The Curragh’s new chief executive has said Irish racing’s under-fire flagship facility will work only if the local community view it as their racecourse.
Less than 80 days after the €81 million redevelopment opened, Pat Keogh has been brought in from his former role at Leopardstown to try and turn around a widespread sense of disillusionment with Irish racing's biggest ever capital development project.
Keogh takes over from Derek McGrath who, after criticism of the structure and organisation of last month’s Derby Festival, suggested a failure of the Curragh board to unite behind a vision for the track’s future.
The new chief executive rejected that analysis on Tuesday and said the board, which includes representatives of some of racing’s most prominent owners, is united about where they want the Curragh to go.
On his first day on the job Keogh also indicated a review of ticket pricing will be carried out.
However he stressed the importance of the revamped Curragh, which has been criticised for an elitist atmosphere at its meetings to date this year, reconnecting with audiences on its doorstep.
“This has got to be the racecourse of the community. That’s how the Curragh will succeed, with the local community saying ‘this is our racecourse and we’re very proud of it’. And I know they want it to succeed. I’ve been amazed by the number of messages I’ve received,” Keogh said.
Such support hasn’t manifested itself in attendance figures so far this year. Less than 12,000 was the official Derby day attendance while just 4,297 attended Saturday’s Irish Oaks.
“Those figures aren’t good enough. That’s something we’ve got to work on. Attendances aren’t the only barometer of success but they are an important one.
“We’ve got to make sure the product is right. If it is, attendances will follow,” Keogh said.
He praised the Curragh team’s promotion efforts ahead of both classics but acknowledged that some people’s expectations once at the races weren’t met.
"From my experience the way to get attendances to increase in this game is that you can market it, but the best marketing of the whole lot is when someone comes to the Curragh, Leopardstown or Ballinrobe, has a really good time, and then tells their friends.
"That's the best way of growing attendances over time. If we start judging things short term on attendances, that would be a mistake. The Curragh is going to be here for a long time. We're in it for the long haul.
“There’s something here that shouldn’t be forgotten and that’s what a fantastic facility this is.
What was the State investment?
“The Curragh has earned a world reputation over the last couple of hundred years. It has a place in world racing. It now has facilities to match and be proud of. Now it’s important the community see it as their racecourse,” Keogh said.
The State put €36 million into the redevelopment which came in €16 million over budget. Coolmore Stud, the Aga Khan and JP McManus are among private investors who comprise one third of the Curragh board voting share. The Irish Horseracing Regulatory Board also has a third.

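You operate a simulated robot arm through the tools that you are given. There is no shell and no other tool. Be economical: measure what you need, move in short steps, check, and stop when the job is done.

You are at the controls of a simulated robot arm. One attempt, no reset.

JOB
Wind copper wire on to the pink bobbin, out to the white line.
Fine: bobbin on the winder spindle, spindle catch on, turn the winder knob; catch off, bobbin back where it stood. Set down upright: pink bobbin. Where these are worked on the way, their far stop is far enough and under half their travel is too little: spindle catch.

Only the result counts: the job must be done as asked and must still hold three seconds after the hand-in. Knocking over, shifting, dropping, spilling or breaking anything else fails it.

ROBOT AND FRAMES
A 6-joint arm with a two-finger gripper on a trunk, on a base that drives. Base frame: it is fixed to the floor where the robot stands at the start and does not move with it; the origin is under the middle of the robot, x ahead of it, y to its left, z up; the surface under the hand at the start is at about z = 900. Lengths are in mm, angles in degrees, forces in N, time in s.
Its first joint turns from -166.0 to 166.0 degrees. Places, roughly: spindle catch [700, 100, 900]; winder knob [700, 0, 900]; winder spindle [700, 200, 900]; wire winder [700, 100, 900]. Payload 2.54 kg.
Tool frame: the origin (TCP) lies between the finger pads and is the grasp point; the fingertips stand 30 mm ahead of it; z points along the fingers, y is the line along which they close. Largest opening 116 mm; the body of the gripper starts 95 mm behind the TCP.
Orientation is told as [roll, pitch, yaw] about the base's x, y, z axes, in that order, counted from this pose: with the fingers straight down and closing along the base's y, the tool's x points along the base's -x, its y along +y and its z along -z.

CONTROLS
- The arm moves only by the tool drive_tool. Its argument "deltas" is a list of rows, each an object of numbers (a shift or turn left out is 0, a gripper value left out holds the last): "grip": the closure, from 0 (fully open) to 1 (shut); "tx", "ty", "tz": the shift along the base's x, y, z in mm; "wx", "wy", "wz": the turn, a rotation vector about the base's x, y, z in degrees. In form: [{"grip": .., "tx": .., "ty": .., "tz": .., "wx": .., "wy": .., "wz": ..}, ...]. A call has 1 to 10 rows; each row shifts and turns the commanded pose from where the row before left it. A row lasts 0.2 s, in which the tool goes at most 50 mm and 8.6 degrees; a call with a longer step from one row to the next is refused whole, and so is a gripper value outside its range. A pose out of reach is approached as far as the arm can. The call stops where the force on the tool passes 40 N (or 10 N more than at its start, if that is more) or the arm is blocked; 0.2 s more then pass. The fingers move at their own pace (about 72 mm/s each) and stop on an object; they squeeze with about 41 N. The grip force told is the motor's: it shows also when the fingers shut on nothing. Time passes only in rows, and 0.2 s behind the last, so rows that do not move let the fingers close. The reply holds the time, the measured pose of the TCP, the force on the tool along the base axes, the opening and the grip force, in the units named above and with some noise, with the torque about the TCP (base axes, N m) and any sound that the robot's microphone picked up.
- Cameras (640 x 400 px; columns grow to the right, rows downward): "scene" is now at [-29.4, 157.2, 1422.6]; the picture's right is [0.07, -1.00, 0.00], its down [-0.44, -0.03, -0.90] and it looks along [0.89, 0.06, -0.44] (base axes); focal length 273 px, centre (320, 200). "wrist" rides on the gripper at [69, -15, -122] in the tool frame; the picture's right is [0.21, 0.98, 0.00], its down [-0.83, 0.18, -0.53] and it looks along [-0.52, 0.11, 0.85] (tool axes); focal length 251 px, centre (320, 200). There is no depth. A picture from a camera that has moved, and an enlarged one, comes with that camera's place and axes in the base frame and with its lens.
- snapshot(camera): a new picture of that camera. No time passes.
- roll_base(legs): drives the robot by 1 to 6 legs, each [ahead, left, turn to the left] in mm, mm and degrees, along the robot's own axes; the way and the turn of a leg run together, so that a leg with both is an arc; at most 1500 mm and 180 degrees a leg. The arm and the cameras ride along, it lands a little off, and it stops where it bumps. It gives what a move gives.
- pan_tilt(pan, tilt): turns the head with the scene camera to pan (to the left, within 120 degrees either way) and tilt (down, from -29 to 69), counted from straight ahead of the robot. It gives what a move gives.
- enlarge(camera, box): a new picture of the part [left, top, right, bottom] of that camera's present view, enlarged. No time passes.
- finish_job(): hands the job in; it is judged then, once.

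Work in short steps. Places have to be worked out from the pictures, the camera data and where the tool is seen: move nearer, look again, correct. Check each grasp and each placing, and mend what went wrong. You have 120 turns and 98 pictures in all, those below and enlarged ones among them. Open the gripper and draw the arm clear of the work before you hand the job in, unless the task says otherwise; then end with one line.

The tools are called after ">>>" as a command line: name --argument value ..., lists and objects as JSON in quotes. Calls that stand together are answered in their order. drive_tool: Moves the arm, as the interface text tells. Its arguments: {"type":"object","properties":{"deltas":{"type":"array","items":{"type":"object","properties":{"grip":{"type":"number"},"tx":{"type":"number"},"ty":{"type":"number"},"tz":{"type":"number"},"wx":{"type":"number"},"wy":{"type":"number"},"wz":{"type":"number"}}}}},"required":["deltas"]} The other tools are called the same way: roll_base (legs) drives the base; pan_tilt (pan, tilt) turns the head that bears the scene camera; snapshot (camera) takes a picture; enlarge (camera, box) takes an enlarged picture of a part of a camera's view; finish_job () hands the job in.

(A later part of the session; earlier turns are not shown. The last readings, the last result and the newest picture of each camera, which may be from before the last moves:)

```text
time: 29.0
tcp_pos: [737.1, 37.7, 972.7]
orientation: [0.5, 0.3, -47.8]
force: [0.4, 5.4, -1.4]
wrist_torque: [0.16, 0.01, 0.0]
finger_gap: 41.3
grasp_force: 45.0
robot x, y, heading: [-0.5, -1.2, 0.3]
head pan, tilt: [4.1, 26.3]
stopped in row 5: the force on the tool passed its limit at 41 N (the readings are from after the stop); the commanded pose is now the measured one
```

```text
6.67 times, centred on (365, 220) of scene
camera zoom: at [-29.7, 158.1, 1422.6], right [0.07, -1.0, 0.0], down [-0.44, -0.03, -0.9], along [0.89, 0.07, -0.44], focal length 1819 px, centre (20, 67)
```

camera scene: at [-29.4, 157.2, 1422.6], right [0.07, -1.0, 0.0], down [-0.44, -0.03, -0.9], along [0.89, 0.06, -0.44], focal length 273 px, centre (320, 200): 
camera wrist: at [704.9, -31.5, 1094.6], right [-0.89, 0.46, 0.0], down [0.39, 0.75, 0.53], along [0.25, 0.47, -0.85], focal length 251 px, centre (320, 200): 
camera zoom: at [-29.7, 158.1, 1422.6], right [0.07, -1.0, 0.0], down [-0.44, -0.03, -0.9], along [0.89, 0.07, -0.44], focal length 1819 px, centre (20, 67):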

Derek McGrath had said he intended to remain involved at the Curragh until October but is now reportedly on “gardening leave”. He was unavailable for comment on Tuesday.
There are eight Curragh fixtures remaining this year, most notably its leg of Irish Champions Weekend (ICW) in September.
A notable feature on that programme will be Pat Smullen’s return to the saddle for a charity race.
The former nine-time champion jockey retired earlier this year after being diagnosed with pancreatic cancer in March of 2018.
He is an ICW ambassador and has organised a 10-runner fundraising charity race run over a mile that will take place after the Comer Group Irish St Leger and which will be televised by RTÉ.
The names of nine other ex-riders from Ireland and Britain who will ride in the race will be revealed later this week.